◆ Written instruction ◆
Produce an exact copy of the lines below that run from the line containing "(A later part" to the line containing "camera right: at", inclusive; any picture is omitted. Write them as strings in a JSON array, leaving out blank lines.

-- Begin --

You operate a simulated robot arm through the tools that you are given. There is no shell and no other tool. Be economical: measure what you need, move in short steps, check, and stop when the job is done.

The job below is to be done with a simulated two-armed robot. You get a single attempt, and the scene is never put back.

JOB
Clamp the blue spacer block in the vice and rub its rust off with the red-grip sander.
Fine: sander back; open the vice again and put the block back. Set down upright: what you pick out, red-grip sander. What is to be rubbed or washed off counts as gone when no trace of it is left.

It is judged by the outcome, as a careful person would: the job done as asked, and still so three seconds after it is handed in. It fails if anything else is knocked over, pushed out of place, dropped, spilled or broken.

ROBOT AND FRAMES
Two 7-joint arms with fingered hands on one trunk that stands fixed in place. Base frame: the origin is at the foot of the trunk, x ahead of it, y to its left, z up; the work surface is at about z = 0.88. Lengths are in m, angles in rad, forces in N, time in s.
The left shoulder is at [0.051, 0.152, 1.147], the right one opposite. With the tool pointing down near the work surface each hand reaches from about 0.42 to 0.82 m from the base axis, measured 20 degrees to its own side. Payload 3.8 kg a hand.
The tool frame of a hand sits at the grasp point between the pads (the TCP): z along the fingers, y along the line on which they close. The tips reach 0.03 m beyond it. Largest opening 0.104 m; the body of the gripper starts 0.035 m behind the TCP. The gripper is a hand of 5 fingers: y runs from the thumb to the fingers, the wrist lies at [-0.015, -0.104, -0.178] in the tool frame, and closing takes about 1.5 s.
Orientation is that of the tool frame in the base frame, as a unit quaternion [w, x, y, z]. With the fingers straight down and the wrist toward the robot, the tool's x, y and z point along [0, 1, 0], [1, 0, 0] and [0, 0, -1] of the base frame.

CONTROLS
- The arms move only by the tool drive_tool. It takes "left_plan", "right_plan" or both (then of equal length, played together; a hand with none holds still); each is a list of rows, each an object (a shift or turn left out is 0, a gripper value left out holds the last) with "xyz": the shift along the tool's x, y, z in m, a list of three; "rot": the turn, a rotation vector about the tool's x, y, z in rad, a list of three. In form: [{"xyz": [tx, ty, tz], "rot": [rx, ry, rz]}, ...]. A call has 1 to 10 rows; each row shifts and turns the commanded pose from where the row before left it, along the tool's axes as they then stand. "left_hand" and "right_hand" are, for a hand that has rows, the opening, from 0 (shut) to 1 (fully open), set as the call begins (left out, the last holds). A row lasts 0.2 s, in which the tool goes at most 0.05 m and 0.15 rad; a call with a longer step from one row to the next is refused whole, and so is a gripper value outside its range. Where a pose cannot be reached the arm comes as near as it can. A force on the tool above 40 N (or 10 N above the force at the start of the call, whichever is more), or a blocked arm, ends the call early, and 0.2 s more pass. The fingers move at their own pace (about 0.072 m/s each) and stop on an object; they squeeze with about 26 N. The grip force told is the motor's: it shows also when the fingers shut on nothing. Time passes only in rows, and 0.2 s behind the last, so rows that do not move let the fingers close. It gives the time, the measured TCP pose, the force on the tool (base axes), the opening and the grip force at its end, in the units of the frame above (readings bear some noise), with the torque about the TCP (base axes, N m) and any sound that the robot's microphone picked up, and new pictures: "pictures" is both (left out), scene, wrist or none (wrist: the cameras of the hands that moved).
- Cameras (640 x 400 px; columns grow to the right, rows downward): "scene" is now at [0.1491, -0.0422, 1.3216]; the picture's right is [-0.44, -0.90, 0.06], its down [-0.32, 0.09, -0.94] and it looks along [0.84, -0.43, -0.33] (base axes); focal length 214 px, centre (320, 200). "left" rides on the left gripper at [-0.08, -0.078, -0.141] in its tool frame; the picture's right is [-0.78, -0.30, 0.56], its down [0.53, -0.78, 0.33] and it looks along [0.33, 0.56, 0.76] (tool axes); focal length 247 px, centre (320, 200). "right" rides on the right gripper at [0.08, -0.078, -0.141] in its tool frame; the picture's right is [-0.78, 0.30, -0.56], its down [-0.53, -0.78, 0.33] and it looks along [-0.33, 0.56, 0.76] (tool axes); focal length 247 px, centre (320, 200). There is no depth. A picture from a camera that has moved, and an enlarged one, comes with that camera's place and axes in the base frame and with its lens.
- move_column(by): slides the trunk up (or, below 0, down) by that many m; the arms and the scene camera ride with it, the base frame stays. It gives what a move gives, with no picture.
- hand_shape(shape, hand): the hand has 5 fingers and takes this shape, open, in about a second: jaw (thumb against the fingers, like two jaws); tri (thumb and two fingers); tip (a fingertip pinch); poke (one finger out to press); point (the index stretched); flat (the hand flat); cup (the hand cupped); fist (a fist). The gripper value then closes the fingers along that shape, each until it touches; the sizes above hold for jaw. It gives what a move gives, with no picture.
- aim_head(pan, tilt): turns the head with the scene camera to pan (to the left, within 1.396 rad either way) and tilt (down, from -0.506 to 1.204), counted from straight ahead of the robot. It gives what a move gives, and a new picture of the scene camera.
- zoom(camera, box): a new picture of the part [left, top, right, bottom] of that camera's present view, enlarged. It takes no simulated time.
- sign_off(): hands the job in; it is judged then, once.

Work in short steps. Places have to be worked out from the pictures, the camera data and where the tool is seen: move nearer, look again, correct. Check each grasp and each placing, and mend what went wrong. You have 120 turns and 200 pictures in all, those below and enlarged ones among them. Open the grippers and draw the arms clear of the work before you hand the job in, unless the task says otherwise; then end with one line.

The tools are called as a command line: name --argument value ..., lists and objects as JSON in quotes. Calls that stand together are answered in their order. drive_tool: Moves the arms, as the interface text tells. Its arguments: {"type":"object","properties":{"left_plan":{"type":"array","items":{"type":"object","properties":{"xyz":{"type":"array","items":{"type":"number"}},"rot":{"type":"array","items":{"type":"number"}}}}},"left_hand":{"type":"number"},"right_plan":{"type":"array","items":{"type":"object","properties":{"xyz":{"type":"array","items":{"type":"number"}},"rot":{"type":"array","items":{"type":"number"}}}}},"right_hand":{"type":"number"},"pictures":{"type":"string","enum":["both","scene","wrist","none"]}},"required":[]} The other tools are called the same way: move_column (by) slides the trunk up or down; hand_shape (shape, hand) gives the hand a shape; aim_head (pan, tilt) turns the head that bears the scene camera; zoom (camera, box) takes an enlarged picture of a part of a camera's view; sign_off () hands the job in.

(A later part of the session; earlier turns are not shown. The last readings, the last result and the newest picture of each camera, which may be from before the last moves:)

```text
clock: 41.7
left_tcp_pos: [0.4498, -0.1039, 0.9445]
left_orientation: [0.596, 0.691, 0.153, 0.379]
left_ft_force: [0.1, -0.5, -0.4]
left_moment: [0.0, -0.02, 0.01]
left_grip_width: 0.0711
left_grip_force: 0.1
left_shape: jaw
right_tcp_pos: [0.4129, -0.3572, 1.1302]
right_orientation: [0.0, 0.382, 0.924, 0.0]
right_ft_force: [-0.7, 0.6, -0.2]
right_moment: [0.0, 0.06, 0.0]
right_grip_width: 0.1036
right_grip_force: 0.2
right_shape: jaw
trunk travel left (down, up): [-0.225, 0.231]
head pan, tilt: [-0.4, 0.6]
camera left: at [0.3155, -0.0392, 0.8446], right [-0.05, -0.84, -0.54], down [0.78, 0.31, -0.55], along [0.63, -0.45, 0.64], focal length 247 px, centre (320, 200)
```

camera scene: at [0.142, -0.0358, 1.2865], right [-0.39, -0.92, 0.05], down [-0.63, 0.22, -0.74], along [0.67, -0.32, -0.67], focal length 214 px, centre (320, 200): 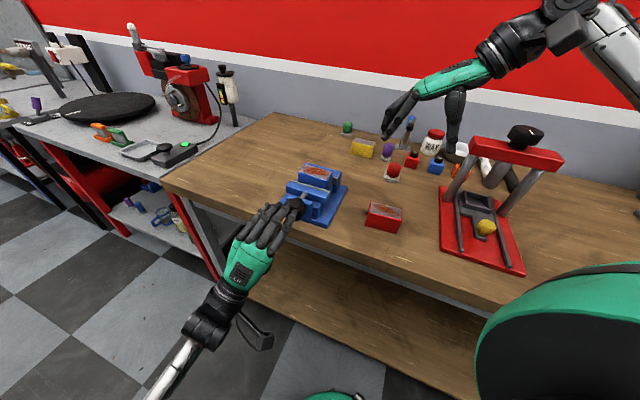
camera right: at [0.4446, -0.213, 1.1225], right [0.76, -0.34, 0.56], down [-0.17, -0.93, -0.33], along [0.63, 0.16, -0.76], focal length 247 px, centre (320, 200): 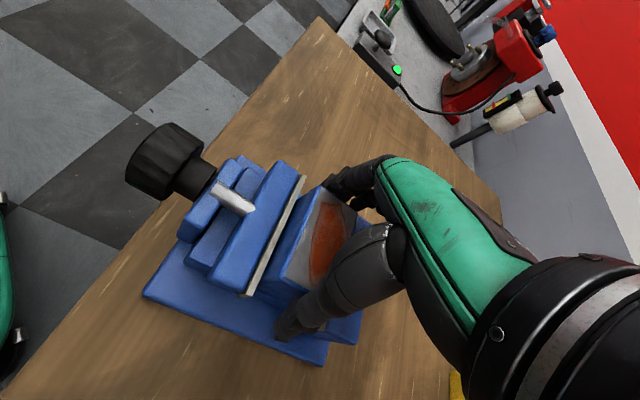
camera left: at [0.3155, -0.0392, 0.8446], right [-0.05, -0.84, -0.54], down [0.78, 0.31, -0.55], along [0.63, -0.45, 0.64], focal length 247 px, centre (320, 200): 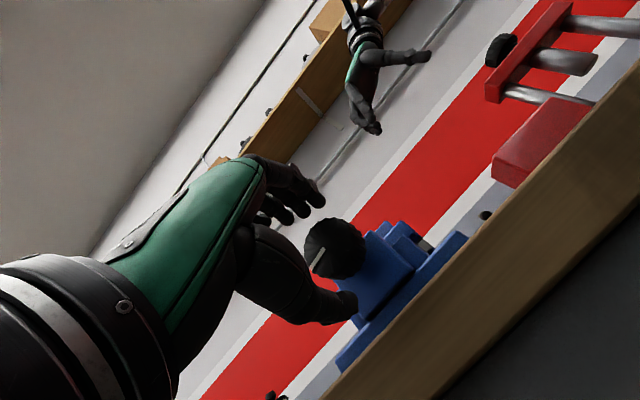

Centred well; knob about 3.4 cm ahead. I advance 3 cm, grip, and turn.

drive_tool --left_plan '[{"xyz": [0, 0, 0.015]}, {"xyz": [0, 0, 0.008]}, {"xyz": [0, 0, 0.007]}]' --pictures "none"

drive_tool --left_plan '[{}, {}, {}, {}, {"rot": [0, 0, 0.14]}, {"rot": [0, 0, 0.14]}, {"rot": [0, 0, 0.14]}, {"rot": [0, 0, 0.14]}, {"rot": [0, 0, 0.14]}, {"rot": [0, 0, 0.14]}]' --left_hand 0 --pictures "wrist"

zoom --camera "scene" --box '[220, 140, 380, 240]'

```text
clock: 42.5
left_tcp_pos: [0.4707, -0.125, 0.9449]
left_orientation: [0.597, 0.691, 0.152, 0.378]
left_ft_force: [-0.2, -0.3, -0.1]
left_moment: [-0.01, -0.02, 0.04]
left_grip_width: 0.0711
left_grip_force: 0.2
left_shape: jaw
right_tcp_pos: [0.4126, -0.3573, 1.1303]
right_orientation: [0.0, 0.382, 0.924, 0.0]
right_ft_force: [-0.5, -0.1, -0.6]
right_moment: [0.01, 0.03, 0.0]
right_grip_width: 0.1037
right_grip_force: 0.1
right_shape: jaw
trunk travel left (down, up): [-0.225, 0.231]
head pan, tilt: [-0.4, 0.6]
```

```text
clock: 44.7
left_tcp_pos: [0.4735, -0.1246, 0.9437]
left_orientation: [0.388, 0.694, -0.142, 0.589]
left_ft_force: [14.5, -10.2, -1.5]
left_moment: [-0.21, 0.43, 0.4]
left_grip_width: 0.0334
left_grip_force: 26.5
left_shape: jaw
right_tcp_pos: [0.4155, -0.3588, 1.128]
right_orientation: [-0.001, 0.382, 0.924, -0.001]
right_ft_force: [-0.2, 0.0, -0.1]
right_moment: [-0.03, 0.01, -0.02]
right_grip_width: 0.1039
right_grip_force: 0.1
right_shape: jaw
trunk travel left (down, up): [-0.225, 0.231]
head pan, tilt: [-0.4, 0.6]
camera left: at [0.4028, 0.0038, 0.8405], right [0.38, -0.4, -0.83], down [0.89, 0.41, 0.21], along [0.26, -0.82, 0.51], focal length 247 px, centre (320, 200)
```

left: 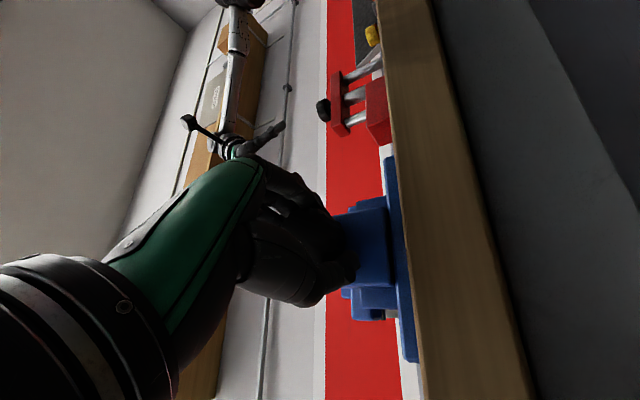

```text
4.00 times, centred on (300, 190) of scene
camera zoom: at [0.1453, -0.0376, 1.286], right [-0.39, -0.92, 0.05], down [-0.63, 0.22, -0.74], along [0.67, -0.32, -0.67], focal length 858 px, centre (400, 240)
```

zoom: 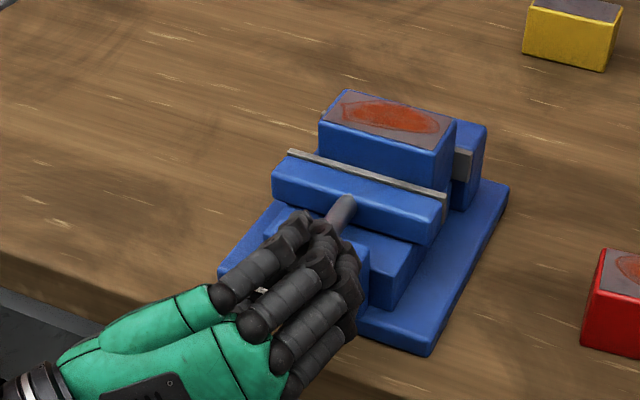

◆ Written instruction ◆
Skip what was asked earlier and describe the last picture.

-- End --

◆ Exercise response ◆
[
  "(A later part of the session; earlier turns are not shown. The last readings, the last result and the newest picture of each camera, which may be from before the last moves:)",
  "```text",
  "clock: 41.7",
  "left_tcp_pos: [0.4498, -0.1039, 0.9445]",
  "left_orientation: [0.596, 0.691, 0.153, 0.379]",
  "left_ft_force: [0.1, -0.5, -0.4]",
  "left_moment: [0.0, -0.02, 0.01]",
  "left_grip_width: 0.0711",
  "left_grip_force: 0.1",
  "left_shape: jaw",
  "right_tcp_pos: [0.4129, -0.3572, 1.1302]",
  "right_orientation: [0.0, 0.382, 0.924, 0.0]",
  "right_ft_force: [-0.7, 0.6, -0.2]",
  "right_moment: [0.0, 0.06, 0.0]",
  "right_grip_width: 0.1036",
  "right_grip_force: 0.2",
  "right_shape: jaw",
  "trunk travel left (down, up): [-0.225, 0.231]",
  "head pan, tilt: [-0.4, 0.6]",
  "camera left: at [0.3155, -0.0392, 0.8446], right [-0.05, -0.84, -0.54], down [0.78, 0.31, -0.55], along [0.63, -0.45, 0.64], focal length 247 px, centre (320, 200)",
  "```",
  "camera scene: at [0.142, -0.0358, 1.2865], right [-0.39, -0.92, 0.05], down [-0.63, 0.22, -0.74], along [0.67, -0.32, -0.67], focal length 214 px, centre (320, 200): ",
  "camera right: at [0.4446, -0.213, 1.1225], right [0.76, -0.34, 0.56], down [-0.17, -0.93, -0.33], along [0.63, 0.16, -0.76], focal length 247 px, centre (320, 200): "
]